Proserpine is neither Classical nor a classic. She isn’t the queen of Hades but a 16th-century Italian courtesan who falls in love with the wrong man, tries to kill his fiancée, and stabs herself when he rejects her. Parisian audiences didn’t take her to their hearts. She appeared before them for a mere ten performances in 1887, briefly surfaced 12 years later, and then sank without trace until the Palazzetto Bru Zane, dedicated to the rediscovery of French Romantic opera, brought her back.

Bru Zane’s standards are, as usual, impeccable. Ulf Schirmer’s conducting is lucid and elegant, and the recording stars the soprano Véronique Gens in the title role. I recently heard her sing Halévy’s Reine de Chypre in Paris, and was struck, as I am here, by her warm voice and insight into character.

Proserpine itself isn’t easy to warm to on first or even second listening, but it’s interesting to hear a French composer grappling with Wagner. The melody lies in the orchestra – the vocal line is largely heightened recit, bar some exquisite ensembles in Act II. Contemporary audiences found the “advanced” composition difficult to grasp, but the orchestration, to a modern ear, sounds more like Gounod than Wagner or his followers, including Saint-Saëns’s rival Massenet, though Massenet might have made a better job of a love triangle involving a courtesan, a religious girl, and an idealistic young man. The story fails to grip, partly because Proserpine and Sabatino, the tenor role, only share scenes in the first and last acts – and he prefers the convent-educated Angiola.

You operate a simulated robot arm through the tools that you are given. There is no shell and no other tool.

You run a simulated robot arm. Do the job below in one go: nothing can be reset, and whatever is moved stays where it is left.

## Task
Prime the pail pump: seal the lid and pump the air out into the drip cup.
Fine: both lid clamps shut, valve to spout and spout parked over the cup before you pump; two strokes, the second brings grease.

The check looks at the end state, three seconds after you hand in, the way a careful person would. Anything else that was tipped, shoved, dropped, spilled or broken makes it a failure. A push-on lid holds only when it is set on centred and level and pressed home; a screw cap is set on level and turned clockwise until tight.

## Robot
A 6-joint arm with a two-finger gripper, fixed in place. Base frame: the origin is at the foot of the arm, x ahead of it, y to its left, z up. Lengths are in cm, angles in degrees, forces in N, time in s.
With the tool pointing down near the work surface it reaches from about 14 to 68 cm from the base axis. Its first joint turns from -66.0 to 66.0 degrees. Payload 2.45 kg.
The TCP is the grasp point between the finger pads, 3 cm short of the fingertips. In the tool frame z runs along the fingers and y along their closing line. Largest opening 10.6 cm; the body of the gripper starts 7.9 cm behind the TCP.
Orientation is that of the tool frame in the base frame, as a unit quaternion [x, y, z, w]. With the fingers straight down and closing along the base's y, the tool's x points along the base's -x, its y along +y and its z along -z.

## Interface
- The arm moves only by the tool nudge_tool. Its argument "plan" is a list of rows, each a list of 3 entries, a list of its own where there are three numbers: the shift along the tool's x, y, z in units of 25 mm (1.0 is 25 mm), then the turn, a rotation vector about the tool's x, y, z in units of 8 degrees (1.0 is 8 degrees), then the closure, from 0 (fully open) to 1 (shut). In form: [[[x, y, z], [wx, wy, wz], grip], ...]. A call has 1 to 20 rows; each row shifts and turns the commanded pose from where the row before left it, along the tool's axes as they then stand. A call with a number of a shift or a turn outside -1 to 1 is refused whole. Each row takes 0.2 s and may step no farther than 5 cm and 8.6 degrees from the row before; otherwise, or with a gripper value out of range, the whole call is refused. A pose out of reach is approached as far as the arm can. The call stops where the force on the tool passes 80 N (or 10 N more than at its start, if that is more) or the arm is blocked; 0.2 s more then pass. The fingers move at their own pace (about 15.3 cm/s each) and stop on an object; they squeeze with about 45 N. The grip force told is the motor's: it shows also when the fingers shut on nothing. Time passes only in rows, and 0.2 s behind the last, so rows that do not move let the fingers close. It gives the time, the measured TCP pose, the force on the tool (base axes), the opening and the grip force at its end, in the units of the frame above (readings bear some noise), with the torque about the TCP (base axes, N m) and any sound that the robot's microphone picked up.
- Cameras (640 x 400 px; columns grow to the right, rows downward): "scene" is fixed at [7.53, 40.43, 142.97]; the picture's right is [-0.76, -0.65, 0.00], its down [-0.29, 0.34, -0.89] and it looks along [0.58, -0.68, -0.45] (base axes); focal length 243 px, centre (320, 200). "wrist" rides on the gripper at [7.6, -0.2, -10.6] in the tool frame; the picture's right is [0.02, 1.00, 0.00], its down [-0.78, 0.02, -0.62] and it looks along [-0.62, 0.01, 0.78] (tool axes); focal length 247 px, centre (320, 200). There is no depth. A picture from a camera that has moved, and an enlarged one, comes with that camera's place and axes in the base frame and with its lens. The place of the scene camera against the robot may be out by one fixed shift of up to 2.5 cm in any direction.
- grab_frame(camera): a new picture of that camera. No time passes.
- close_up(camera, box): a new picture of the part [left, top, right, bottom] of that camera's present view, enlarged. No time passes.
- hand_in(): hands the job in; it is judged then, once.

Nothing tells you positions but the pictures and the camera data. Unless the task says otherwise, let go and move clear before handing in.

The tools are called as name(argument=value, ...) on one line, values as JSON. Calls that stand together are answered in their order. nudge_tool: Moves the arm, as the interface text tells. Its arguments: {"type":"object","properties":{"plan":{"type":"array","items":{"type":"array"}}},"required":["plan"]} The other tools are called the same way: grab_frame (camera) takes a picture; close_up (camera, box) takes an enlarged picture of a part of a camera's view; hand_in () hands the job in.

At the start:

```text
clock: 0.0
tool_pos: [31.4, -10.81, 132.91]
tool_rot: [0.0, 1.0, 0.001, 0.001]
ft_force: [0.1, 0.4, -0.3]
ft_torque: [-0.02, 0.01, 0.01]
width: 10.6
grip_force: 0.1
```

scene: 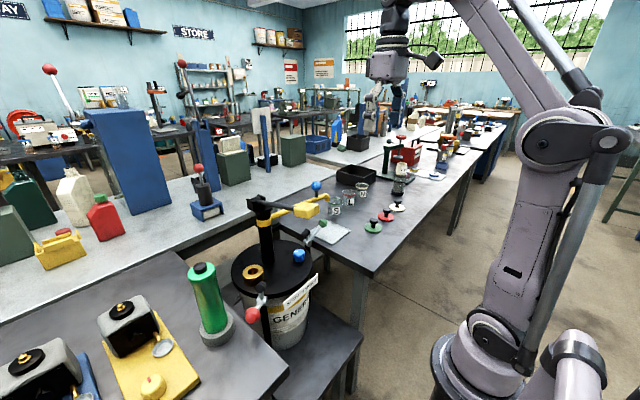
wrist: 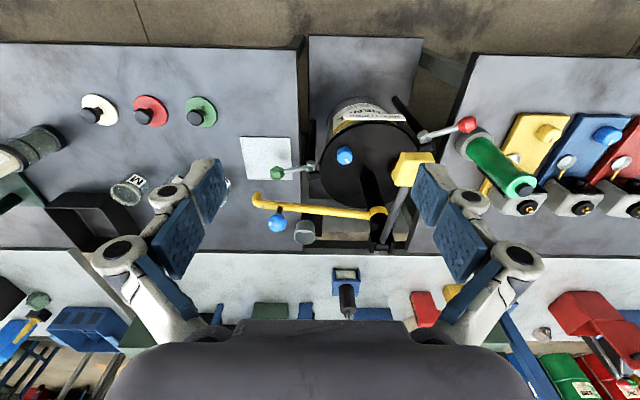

Frédéric Antoun and Marie-Adeline Henry do what they can with these rather thankless roles; Antoun gives an ardent performance as Sabatino, and Henry brings her sweet tones to the ingénue role. Baritone Andrew Foster-Williams makes an impressive brigand chief, one of those partly comic villains the French loved. Proserpine may not be as dramatic as Samson or Henry VIII, but it is, nevertheless, a welcome addition to the growing catalogue of neglected Saint-Saëns operas.